Even some of my fellow Jews have distributed a popular counter-argument: He has a Jewish daughter and grandkids, how could he possibly be anti-semitic? This excuse is as old as time itself, and it’s no better than playing the “I voted for Obama” card.

Some of my fellow Jews also point to Trump’s support of Israel as evidence of his decency towards Jews. To this I respond that anti-semitism and support of Israel are not mutually exclusive: Just because you have a Jewish friend, doesn’t mean that you can’t be anti-semitic.

The fact of the matter is that Mr. Weissman is right. The president and his goons do traffic in anti-semitic theories. President Trump, for his part, has denounced anti-semitism. This doesn’t change the fact that he, at the very least tolerates it, if not outright spews anti-semitism.

One of Donald Trump’s sons, Donald Trump Jr. has shown an affinity for Neo-Nazis on Twitter, where he frequently retweets them, such as when he retweeted a meme including Pepe the Frog, a character frequently used by the alt-right.

President Trump even tweeted a picture of the Star of David looming over Hillary Clinton’s head.

Several pro-Trump ads that have run on TV seem to have a deeper, more anti-semitic message. The most prominent of the anti-semitic motifs in these ads include George Soros, a prominent liberal donor who, as it happens, is a Jewish Holocaust survivor. In an ad run by the NRCC (National Republican Campaign Committee), for example, George Soros is shown sitting in front of a pile of money, eyeing it very carefully. This plays into the perception that anti-semites have that Jews are stingy and greedy, that they control the world, that they’re the puppet masters who control the world’s economy, that they control the economy in order to enrich themselves and their people.

President Trump himself has participated in the distribution of the George Soros conspiracy theories. Take, for example, this exchange with a reporter that Aaron Rupar documented on Twitter.

 

REPORTER: Do think somebody is funding the caravan?

TRUMP: “I wouldn’t be surprised, yeah. I wouldn’t be surprised.”

REPORTER: George Soros?

TRUMP: “I don’t know who, but I wouldn’t be surprised. A lot of people say yes.”

 

Wow. “A lot of people say yes.”

This tepid response to an infuriating deed has become commonplace in the Trump administation. It happened with Charlottesville in 2017: “We condemn in the strongest most possible terms this egregious display of hatred, bigotry and violence on many sides. On many sides,” President Trump said in reaction to the events in Charlottesville, where a neo-Nazi plowed his car into a crowd of peaceful protestors, killing one person. Her name was Heather Heyer.

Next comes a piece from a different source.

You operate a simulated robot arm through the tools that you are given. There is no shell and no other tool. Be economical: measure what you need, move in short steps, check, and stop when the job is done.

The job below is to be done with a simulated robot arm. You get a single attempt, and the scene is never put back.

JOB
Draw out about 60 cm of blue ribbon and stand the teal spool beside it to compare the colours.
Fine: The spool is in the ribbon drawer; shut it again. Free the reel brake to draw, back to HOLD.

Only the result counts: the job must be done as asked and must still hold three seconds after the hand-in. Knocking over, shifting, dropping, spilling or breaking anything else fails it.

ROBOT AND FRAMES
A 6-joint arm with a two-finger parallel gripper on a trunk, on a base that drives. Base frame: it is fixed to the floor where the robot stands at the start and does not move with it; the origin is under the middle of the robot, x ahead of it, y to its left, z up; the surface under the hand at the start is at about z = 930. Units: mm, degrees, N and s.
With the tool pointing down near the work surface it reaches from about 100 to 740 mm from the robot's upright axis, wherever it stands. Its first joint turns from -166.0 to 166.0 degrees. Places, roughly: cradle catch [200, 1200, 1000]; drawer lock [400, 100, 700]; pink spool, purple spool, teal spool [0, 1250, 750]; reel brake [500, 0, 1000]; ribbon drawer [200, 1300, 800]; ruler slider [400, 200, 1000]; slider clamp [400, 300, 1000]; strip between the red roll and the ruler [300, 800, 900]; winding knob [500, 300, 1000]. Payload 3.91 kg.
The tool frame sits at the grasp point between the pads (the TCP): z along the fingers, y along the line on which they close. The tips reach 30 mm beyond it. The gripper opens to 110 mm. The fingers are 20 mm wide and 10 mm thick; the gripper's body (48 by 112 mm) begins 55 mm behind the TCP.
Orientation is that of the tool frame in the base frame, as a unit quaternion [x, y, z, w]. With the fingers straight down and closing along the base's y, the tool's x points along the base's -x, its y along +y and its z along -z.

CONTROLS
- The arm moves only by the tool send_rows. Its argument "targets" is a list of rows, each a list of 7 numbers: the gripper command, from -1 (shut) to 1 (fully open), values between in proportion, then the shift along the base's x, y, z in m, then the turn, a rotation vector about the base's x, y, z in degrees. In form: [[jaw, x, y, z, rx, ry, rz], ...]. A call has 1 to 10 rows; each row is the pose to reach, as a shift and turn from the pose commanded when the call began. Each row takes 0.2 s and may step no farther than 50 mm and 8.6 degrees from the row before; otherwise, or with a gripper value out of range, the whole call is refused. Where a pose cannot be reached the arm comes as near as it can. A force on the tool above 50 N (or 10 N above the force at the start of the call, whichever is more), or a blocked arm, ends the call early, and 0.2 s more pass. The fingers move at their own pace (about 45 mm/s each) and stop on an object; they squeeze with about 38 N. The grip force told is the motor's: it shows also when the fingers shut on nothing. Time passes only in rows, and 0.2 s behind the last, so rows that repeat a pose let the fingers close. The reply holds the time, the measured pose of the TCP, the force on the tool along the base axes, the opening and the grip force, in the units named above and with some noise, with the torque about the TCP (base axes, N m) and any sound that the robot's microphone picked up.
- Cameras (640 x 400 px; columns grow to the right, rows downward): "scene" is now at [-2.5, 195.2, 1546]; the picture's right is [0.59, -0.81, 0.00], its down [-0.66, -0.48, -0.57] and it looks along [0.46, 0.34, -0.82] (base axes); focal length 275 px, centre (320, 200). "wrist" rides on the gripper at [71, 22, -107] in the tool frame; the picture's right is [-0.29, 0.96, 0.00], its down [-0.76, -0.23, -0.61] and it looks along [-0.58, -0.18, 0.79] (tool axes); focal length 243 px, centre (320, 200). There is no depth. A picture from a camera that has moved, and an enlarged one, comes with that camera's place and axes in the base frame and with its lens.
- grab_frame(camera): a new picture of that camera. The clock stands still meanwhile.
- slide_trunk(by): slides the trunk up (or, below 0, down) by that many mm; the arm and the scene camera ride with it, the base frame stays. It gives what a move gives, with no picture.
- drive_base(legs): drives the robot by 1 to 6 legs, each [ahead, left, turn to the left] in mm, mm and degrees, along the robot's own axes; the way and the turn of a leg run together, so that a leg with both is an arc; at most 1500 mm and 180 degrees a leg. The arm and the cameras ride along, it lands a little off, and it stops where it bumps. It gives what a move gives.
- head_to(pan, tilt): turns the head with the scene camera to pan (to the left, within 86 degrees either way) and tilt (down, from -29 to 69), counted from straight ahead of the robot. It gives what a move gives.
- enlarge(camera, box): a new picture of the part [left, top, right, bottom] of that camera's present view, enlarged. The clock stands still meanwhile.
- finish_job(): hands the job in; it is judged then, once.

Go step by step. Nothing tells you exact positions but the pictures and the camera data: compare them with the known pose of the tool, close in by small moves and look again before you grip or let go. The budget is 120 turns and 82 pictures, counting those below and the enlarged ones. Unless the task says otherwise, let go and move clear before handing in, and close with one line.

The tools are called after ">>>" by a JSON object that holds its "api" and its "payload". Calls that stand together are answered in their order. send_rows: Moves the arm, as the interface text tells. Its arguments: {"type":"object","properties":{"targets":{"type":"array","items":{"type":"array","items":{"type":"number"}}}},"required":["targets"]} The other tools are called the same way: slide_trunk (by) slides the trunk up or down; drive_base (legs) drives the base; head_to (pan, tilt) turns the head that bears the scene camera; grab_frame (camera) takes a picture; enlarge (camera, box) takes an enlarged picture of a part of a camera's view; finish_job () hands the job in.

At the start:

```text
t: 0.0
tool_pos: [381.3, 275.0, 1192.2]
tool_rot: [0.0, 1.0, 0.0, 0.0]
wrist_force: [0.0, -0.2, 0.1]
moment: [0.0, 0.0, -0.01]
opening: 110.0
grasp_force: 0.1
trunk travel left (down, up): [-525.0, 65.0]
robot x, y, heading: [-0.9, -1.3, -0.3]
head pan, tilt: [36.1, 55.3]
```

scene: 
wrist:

“Moderate” Republicans, as Samantha Bee points out, also distribute the coded anti-semitism. For example, Chuck Grassley, the chairman of the Senate Judiciary Committee, when asked whether he thought George Soros, in light of the Kavanaugh protests, “is behind all of this, paying these people to get you and your colleagues in elevators or wherever they can get in your face,” he responded, “I have heard so many people believe that. I tend to believe that.”

President Trump seems to have activated an underlying anti-semitic nerve lying in many Americans. The Anti-Defamation League, which fights against anti-semitism, found that anti-semitic incidents rose almost 60% from 2016 to 2017.  According to the ADL, the huge spike in incidents was partly due to “a significant increase in incidents in schools and on college campuses, which nearly doubled for the second year in a row.” The ADL also states that “Anti-Semitic incidents in K-12 schools increased by approximately 100% each year for the past two years. Instances of vandalism with anti-Semitic messages and symbols, as well as harassment and assaults against Jewish children, increased 94% in 2017 over the previous year.”

Republicans may not have been directly advocating for violence against Jews, but they sure as hell did nothing to stop it. The fact of the matter is that President Trump has whipped up a mob of anti-semitic, xenophobic, sexist, homophobic, you-name-it mob of people. Anyone who still supports him should be grouped into this category. I don’t buy the argument that some hang on to President Trump for economic reasons. The economy was already doing well under President Obama. Whether or not they or anyone else wants to admit it, there’s a layer of hatred in every current Trump supporter.

This worries me greatly, and should worry every rational person.